IRS Rules That Development Rights are Real Property for Like-Kind Exchange Purposes

February 6, 2008 | Roger McEowen


Section 1031(a)(1) of the Internal Revenue Code provides for a tax-free exchange of “like-kind” property.  Specifically, no gain or loss is recognized on the exchange of property held for productive use in a trade or business or for investment if the property is exchanged solely for property of like kind which is to be held either for productive use in a trade or business or for investment.  To qualify for like-kind exchange treatment, the exchanged properties must be of the same kind or class.

Generally, real property must be exchanged for other real property – the rules are very broad with respect to real estate trades (i.e., real estate is of the same kind or class as other real estate.  But, do development rights in real property qualify as like-kind to real estate?  In a recent IRS Private Letter Ruling, IRS said they do.

Under the facts of the ruling, the taxpayer wanted to exchange real property for development rights in real property that the taxpayer was going to apply to property that the taxpayer already owned, and qualify the transaction as a tax-free exchange.  More specifically, a C corporation owned a fee interest in two properties located in the same city.  The corporation proposed to transfer its fee interest in one of the properties to a qualified intermediary who would then sell the property to a third party.  The intermediary would use the sale proceeds to buy development rights in the same tract, and then would transfer those development rights to the corporation which would, in turn, transfer them to the corporation’s other property.  The idea of the transaction was to allow the corporation to develop the other property with greater floor space than would otherwise be allowed.  The IRS determined that the development rights were the equivalent of real property and tax-free exchange treatment was allowed for the transaction.
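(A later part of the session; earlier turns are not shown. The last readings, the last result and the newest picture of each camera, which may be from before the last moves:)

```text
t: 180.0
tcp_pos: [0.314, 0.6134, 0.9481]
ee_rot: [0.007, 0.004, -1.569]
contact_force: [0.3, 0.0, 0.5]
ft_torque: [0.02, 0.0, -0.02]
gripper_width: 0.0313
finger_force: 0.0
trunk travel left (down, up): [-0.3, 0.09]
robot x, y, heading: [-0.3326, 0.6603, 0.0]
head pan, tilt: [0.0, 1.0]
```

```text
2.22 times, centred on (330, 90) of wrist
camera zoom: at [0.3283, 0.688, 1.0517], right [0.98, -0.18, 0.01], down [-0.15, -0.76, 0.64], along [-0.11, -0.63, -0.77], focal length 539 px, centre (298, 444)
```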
  Here’s why the IRS ruled as it did:

  1. The development rights would be applied to other property that the taxpayer owned;
  2. The development rights were treated as real property for some purposes under state and local law, even though they were not treated as real property for all such purposes;
  3. The rights were "as-of-right" and not discretionary.  Thus, they existed permanently (a very important fact);
  4. The transfer of development rights was subject to local transfer taxes like a deed transfer; and
  5. The development rights were perpetual and not temporary (this finding brings the ruling within the safe harbor for water rights (Rev. Rul. 55-749, 1955-2 C.B. 295).  In that ruling, IRS held that tax-free exchange treatment applied to the exchange of raw land for perpetual water rights which were, under local law, considered real property rights. 

Also, the IRS referenced a 1968 revenue ruling (Rev. Rul. 68-394, 1968-2 C.B. 338) to support its rationale that it was "immaterial" that the development rights would be used merely to enhance the real property that the company already owned.  IRS also said it was immaterial that the property acquired as the replacement property happened to be on property already owned by the corporation.  Priv. Ltr. Rul. 200805012 (Oct. 30, 2007).